Tuesday, May 3, 2016

i was 17 when he hurt me

i was
-young
-weak
-tired

and i didn't know how to say no when you forced me to say yes once

i was 17 when he hurt me and
now i'm almost 22 and
the hurt fades but
it never leaves me be

Monday, May 2, 2016

annabel lee.

Annabel Lee by Edgar Allan Poe was one of my favorite poems in high school, and even reading it now I get a kind of wistfulness that is really difficult to describe. It is dark, and haunting, and relatable even as it distances itself from the reader, and it is so, so beautiful.

"My life and my bride," Poe writes, with a kind of heartache that I think only those who have loved can fully understand. I don't think it had to be a bride. I think it could have been, "My life and my child" just as easily. "The moon never beams without giving me dreams," he says, and I don't think there's anything I could say that Poe doesn't convey twice as well.

There's something kind of beautiful in tragedy.

Thursday, April 7, 2016

even if we can't find heaven

the sky is soft and
the sea crashes like i did when
my first car slipped on a patch of black ice and
sent me headfirst into a jeep cherokee three times my size

my hair is turning silver at the edges and the base and
two years ago when i ran my fingers through it
it came out in handfuls
but at least then it was still brown

what makes a week?

two bags of ramen
a single box of chinese takeout
and a black hole in your chest that takes and takes and takes until
it's swallowing even your hair

my demons ate my heart but at least they
had something to feed them
nourish them
until they could climb out of my throat and
into the world that had made even my hair want to escape

the sky is soft and
the sea crashes like i did when
my boyfriend caught me holding a knife and
standing in the rain on the rooftop of our apartment complex

and
oh god
i am hungry
so hungry
more hungry than
i can satisfy even by eating my demons

Wednesday, April 6, 2016

eat it? ate it.

"It doesn't matter that they won't remember me. What matters is I helped."

This is a quote from one of my favorite video games, even though I didn't know it was from a video game at first. This quote is what made me want to play. It's said by a 'spirit of compassion,' a being that exists only to help.

I'm not that selfless but I think it's a pretty valid sentiment. I'm not always a good person and it's a little intimidating to think that that's the kind of mantra to try to live by, to want to do good even when people won't recognize or remember it.
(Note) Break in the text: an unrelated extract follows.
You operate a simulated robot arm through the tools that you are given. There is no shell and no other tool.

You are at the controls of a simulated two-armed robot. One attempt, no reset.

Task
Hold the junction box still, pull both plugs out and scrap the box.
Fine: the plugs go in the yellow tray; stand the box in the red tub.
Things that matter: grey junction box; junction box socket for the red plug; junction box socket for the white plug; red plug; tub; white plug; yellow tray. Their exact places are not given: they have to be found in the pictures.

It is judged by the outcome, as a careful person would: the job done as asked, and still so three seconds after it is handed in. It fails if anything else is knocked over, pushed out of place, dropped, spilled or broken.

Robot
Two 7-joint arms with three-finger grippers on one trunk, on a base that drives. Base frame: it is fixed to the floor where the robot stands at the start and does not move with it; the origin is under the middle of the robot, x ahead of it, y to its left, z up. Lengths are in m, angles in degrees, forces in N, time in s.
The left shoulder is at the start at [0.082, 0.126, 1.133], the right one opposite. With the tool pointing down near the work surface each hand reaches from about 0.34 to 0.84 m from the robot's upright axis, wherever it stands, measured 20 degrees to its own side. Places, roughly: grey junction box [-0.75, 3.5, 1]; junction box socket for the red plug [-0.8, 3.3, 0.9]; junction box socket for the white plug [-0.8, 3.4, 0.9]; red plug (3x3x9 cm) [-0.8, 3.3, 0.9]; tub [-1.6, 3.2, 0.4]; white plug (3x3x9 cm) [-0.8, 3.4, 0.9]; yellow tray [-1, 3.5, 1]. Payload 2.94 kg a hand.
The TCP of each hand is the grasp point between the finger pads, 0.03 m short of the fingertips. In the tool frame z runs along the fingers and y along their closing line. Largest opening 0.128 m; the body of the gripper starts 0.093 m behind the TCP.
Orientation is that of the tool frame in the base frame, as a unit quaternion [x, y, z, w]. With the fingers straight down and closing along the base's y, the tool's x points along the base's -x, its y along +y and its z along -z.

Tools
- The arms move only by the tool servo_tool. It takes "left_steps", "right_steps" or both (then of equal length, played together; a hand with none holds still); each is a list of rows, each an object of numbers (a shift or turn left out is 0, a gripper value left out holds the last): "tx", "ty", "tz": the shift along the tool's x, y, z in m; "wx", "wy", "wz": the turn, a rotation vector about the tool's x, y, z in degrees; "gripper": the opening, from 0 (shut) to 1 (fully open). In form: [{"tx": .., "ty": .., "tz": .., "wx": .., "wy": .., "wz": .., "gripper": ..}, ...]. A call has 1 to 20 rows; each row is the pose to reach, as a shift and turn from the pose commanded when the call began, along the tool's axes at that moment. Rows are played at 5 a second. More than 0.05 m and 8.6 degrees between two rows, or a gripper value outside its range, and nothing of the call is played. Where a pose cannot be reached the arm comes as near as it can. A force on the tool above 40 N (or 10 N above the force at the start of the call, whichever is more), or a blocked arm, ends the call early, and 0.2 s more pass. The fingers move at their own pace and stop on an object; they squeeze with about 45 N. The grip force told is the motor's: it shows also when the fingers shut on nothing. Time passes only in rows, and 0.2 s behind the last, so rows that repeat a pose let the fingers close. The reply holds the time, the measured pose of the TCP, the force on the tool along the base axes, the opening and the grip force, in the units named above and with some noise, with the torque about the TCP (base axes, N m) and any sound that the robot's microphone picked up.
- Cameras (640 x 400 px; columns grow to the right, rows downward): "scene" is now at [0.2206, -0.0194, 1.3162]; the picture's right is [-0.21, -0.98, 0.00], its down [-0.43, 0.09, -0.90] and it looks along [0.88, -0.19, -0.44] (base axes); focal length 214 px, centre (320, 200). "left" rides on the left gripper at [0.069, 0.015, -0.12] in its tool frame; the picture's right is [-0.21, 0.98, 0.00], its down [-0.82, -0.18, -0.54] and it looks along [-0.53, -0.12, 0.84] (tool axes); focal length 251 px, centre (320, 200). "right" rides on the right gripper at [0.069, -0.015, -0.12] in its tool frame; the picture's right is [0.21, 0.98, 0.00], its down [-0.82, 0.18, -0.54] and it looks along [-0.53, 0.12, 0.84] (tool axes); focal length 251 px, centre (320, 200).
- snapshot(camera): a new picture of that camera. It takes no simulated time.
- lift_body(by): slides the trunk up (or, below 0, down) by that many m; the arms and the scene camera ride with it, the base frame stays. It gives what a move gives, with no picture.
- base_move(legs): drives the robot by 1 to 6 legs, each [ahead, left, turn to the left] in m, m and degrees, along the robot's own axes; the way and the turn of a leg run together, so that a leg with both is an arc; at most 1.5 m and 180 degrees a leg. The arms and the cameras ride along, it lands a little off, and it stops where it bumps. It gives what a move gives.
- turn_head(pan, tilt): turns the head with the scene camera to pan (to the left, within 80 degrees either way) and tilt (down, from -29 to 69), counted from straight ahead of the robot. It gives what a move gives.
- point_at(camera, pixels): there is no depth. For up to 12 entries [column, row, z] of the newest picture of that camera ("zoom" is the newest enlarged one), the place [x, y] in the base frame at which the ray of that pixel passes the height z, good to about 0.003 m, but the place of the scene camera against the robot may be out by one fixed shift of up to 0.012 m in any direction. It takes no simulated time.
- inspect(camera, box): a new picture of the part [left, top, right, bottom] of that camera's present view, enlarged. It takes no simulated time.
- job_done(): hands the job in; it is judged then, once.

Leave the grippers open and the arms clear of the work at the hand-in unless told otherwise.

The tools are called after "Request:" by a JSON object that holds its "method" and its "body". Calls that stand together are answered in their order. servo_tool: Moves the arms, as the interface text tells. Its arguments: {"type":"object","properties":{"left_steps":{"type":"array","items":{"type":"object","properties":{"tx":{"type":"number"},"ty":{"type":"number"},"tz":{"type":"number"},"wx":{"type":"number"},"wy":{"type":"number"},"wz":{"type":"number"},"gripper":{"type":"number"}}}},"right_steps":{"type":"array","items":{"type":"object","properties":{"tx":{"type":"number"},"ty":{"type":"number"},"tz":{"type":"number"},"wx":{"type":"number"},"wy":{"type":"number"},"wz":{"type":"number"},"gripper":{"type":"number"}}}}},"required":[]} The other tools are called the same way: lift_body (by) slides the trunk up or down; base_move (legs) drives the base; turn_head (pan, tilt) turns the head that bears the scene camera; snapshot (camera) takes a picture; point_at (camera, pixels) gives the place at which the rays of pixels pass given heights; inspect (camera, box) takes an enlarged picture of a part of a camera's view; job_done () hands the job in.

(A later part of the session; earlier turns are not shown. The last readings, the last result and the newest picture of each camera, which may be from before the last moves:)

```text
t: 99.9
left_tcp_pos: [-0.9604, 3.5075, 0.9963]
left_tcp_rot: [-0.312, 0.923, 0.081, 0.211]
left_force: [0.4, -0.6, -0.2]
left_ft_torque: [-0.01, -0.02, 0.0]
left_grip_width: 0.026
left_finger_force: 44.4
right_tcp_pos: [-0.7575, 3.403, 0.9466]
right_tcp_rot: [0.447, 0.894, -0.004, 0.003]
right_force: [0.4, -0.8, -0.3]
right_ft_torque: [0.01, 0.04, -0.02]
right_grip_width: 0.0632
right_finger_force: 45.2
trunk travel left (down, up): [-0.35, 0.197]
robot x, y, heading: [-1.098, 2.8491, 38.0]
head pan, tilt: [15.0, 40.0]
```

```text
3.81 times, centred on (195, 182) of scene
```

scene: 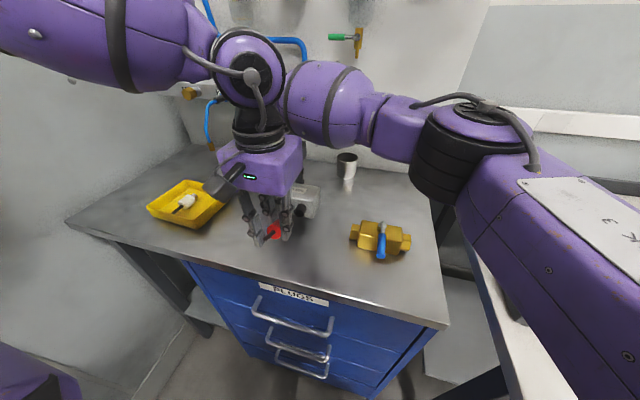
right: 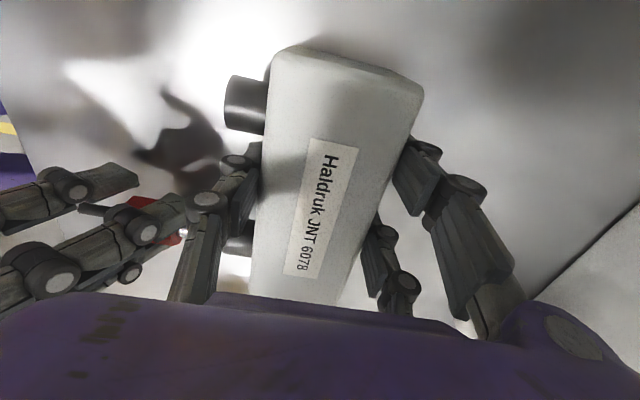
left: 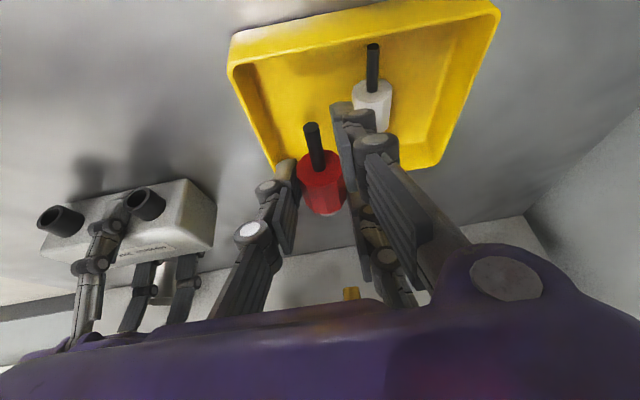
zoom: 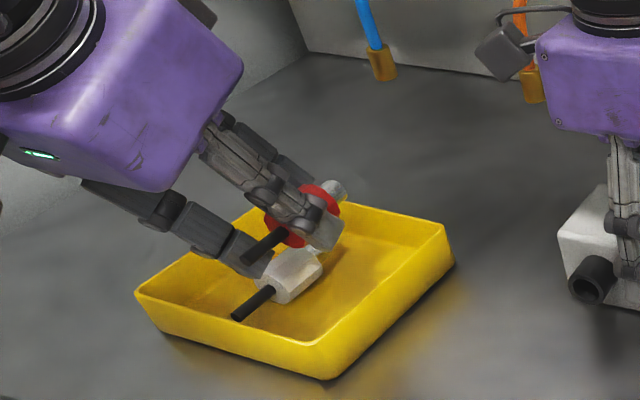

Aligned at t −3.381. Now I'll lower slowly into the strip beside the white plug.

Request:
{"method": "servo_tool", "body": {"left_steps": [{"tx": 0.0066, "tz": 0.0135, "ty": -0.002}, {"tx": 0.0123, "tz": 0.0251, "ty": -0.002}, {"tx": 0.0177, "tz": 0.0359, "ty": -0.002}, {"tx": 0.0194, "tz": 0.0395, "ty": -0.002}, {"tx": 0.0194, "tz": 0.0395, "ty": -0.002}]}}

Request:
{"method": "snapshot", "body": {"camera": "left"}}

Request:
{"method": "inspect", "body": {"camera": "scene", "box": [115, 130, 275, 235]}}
Of course, the character that says it is more or less a ghost, so I don't think it's fully applicable to a totally mortal person.

Food for thought.

Saturday, April 2, 2016

welcome back winter

cracked lips
ruddy cheeks
sunrises & moonlight

you only broke me because i let you and
i might even let you break me again because
before you were broken glass and a fist through my bedroom door
you were a snowflake in the palm of my hand

you had my heart before i ever even believed i had one

Wednesday, March 23, 2016

i'm gonna let them stay

my blood pounds like a bird in a cage might sing
it's beautiful but not quite free
almost
but not quite

do you hurt me or do i let you hurt me (yes)

how old was i when i learned how to ride a bike (too old)

what's the point of waking up every morning when my caged bird blood sings with the hopelessness of a child who has already learned that their parents are human

Friday, March 18, 2016

baby girl you know we're gonna be legends

"This is my body, and I can make it do things. I can make it spin, flip, fly."

I just finished a book called Dare Me. It's about American cheerleading, kind of, about the darkness in the so-called All-American Girl, about the sinister undertones of how terrifying it is to be a teenage girl. These girls grow up too fast, they're cynical and detached, and they are hard as nails and too good for the world around them.

I hated myself for so long, hated being a girl, that it's hard not to put girls who are aware of their own worth on a pedestal now. These girls are like that. Even at their most evil, I want to worship them in the way they worship themselves, all glitter and sequins and spray-on tans. In my head I can wipe away the violence and eating disorders and cruelty because oh, God, are they beautiful.

Then I remember that they are just children, and I'm horrified to realize that I know girls just like this, girls who are much older than they should be, using sex as a weapon because they know sex is what makes the world go around.

They would be lovely (they are lovely) but they are heartbreakingly sad.

"If it hadn't been what it was, it would've been beautiful."